George Jones - lead vocals, rhythm guitar
Merle Counts - fiddle, guitar, vocals
Ray Hayes - fiddle
Hank Singer - fiddle
Mark Dunn - drums
Ron Gaddis - bass, vocals
Kent Goodson - keyboards, vocals
Terry McMillan - harmonica
Clyde Phillips - guitar
Tom Killem - pedal steel

The Silver Eagle Cross Country radio series captured George Jones when he performed the second of two shows in Owensboro, KY, in 1987. This later show is similar in content to the early set. Opening with his classic "No Show Jones," he rips through a set of hits, traditional country standards, and some newer material, among them "Once You've Had The Best," "The Race Is On," "Who's Gonna Chop My Baby's Kindlin'?," "I've Always Been Lucky With You," and show closer "The One I Loved Back Then." A poignant moment comes when Jones does "Who's Gonna Fill Their Shoes," a beautiful ballad that pays tribute to the great country music stars of that time, such as Willie Nelson, Johnny Cash, and Waylon Jennings. He also does a moving rendition of "Bartender's Blues," a country ballad written for him by one his biggest fans, James Taylor.

Nobody sings songs about heartache and regret like George Jones does. He has endured a tumultuous career, recurring bouts with alcoholism, and a nasty public divorce to his former partner and ex-wife, the late Tammy Wynette. Still, Jones has been able to get back on his feet and move on. Jones' career in country music dates back to 1949, when he backed the legendary Hank Williams on rhythm guitar for a sole radio broadcast. Jones, who was working at the station at the time, was so awestruck by Williams and his legacy that he later claimed he didn't play a single correct note the entire show.

By the late 1950s, he was making his own records, and when he married his third wife, singer/songwriter Tammy Wynette, in 1969, the duo became the country music's king and queen. But under the glamour, the center was crumbling. Jones had already been a closet alcoholic when he married Wynette, and during their five year marriage, it only got worse. Among the many legendary stories of Jones' alcohol and drug abuse is a classic story of his second wife's attempt to keep him from getting to the closest liquor store which was eight miles away from his Franklin, Tennessee home. She took all the keys to their cars and trucks, but forgot about their rider mower.

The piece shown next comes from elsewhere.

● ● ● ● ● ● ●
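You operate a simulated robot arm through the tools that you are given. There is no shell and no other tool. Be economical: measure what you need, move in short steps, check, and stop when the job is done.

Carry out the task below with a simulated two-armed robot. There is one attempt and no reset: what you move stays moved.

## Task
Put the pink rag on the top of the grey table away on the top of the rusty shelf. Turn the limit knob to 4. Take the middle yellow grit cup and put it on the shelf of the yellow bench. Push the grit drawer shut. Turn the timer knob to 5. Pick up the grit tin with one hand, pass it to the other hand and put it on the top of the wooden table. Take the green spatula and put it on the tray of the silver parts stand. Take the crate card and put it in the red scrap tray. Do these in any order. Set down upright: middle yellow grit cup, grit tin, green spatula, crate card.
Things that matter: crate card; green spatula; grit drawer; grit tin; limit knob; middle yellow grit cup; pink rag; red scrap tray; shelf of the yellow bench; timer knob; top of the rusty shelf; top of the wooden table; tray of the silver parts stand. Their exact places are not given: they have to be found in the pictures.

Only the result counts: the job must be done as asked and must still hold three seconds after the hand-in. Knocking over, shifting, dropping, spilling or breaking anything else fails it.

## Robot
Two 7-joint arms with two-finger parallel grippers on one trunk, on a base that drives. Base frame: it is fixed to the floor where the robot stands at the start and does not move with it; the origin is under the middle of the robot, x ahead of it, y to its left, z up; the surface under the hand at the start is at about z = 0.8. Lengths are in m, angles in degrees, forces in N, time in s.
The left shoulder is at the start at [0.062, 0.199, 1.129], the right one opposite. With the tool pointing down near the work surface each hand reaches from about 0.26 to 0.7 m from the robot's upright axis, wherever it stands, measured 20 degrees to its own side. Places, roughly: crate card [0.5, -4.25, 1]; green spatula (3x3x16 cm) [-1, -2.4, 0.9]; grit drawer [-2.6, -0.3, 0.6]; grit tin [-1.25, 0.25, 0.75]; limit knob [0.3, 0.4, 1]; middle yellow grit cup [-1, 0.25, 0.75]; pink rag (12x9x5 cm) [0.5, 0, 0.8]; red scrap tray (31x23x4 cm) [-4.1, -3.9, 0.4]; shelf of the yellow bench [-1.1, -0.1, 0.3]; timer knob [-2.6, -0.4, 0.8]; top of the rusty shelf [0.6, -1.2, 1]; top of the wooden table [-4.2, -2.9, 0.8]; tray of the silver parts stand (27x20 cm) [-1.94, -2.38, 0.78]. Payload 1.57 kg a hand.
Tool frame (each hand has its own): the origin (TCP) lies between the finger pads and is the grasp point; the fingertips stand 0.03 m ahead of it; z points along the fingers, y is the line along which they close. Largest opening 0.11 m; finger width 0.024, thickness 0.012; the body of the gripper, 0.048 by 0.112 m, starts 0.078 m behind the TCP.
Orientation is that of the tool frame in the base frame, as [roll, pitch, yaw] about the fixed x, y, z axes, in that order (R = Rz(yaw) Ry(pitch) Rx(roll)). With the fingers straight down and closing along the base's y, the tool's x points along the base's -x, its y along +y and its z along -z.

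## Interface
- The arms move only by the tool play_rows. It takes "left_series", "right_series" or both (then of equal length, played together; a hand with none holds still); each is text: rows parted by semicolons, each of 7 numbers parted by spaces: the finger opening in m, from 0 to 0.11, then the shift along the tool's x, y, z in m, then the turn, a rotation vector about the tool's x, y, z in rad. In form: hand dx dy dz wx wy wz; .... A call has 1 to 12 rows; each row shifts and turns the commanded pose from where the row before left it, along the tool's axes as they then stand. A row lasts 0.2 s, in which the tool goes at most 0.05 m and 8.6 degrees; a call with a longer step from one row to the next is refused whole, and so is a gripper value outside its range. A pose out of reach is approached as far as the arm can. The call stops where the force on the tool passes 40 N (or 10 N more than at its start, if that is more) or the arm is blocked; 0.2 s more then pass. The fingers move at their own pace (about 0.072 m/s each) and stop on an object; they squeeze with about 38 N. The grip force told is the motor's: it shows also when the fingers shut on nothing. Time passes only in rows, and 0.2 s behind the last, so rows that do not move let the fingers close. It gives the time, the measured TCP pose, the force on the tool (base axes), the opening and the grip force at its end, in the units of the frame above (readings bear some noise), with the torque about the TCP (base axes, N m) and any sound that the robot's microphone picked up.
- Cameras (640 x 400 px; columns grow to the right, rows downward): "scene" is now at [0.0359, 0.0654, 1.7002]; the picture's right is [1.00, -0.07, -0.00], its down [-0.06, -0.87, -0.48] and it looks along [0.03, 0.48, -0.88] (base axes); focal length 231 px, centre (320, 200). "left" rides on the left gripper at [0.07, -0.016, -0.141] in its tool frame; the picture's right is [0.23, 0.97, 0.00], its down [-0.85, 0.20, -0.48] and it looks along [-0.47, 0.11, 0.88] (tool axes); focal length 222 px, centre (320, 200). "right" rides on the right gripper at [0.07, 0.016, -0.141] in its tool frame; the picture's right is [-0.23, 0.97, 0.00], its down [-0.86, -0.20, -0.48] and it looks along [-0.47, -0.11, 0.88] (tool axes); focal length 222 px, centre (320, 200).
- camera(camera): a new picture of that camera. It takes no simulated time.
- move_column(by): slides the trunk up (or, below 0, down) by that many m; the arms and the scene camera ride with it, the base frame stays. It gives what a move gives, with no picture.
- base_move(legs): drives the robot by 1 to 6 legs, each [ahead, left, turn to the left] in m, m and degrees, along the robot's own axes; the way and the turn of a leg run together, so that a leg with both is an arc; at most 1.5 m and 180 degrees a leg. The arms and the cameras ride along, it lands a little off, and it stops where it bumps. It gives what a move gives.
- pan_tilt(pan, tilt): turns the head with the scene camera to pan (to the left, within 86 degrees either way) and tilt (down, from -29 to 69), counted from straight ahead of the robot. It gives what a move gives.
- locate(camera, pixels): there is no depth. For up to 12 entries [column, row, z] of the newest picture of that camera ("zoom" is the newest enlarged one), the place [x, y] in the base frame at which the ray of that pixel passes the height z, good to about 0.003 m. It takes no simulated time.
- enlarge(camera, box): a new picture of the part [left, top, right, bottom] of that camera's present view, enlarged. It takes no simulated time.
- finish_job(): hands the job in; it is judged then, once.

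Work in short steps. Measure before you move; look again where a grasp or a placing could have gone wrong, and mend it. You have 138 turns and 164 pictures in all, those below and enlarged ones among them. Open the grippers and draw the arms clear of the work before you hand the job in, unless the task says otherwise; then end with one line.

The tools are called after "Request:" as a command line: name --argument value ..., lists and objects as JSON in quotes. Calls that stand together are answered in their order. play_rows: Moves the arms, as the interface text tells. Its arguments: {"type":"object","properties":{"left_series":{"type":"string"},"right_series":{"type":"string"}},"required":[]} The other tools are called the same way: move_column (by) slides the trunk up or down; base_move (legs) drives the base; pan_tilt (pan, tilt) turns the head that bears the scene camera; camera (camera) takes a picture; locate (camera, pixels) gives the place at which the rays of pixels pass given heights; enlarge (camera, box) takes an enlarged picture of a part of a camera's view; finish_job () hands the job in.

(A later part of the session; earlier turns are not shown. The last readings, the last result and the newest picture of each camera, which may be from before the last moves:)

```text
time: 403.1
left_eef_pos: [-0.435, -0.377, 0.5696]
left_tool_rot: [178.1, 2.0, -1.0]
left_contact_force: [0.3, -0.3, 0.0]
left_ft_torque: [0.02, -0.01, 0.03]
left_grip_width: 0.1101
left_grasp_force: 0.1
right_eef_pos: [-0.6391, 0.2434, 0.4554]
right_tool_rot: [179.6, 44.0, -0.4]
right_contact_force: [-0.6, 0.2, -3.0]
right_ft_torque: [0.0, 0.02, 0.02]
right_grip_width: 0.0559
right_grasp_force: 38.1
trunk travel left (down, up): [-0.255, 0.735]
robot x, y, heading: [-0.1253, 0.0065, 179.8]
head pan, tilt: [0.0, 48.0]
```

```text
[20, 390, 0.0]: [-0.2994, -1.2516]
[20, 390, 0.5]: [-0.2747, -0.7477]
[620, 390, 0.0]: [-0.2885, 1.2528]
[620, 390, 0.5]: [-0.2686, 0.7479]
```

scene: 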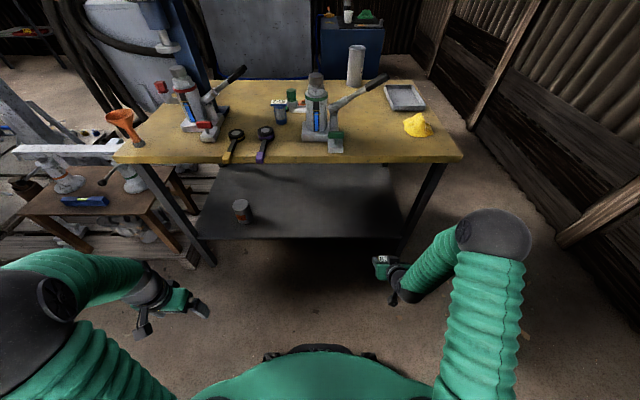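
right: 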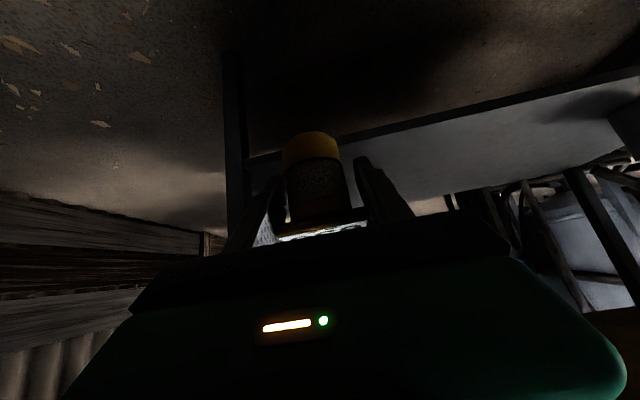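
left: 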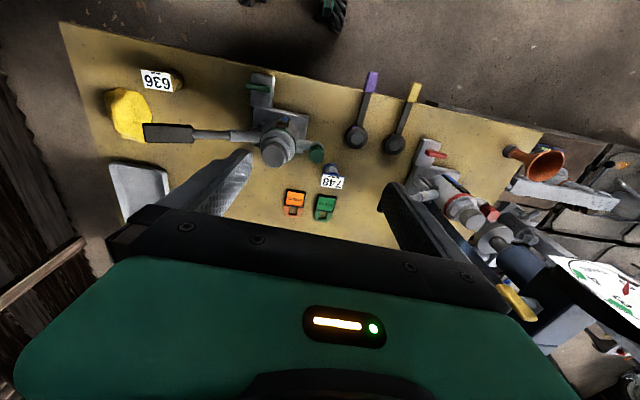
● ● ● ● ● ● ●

Jones, determined to have a drink, rode the mower 90 minutes to liquor store and immediately bought a case of bourbon. He missed so many performances during his "lost weekend" period that the country music industry gave him the moniker, "No Show Jones."

As a country artist, he ranks as the most charted singer/songwriter ever, with 167 charting songs. He has had the most Top 40 country hits (143) and only Eddy Arnold has had more Top 10 hits (Jones has had 78). Superstars from Johnny Cash to Frank Sinatra have called him the greatest country singer.

Jones has been clean and sober since the '80s, and today he continues to record, perform, and collaborate with artists as diverse as Keith Richards of the Rolling Stones and Elvis Costello (both massive fans).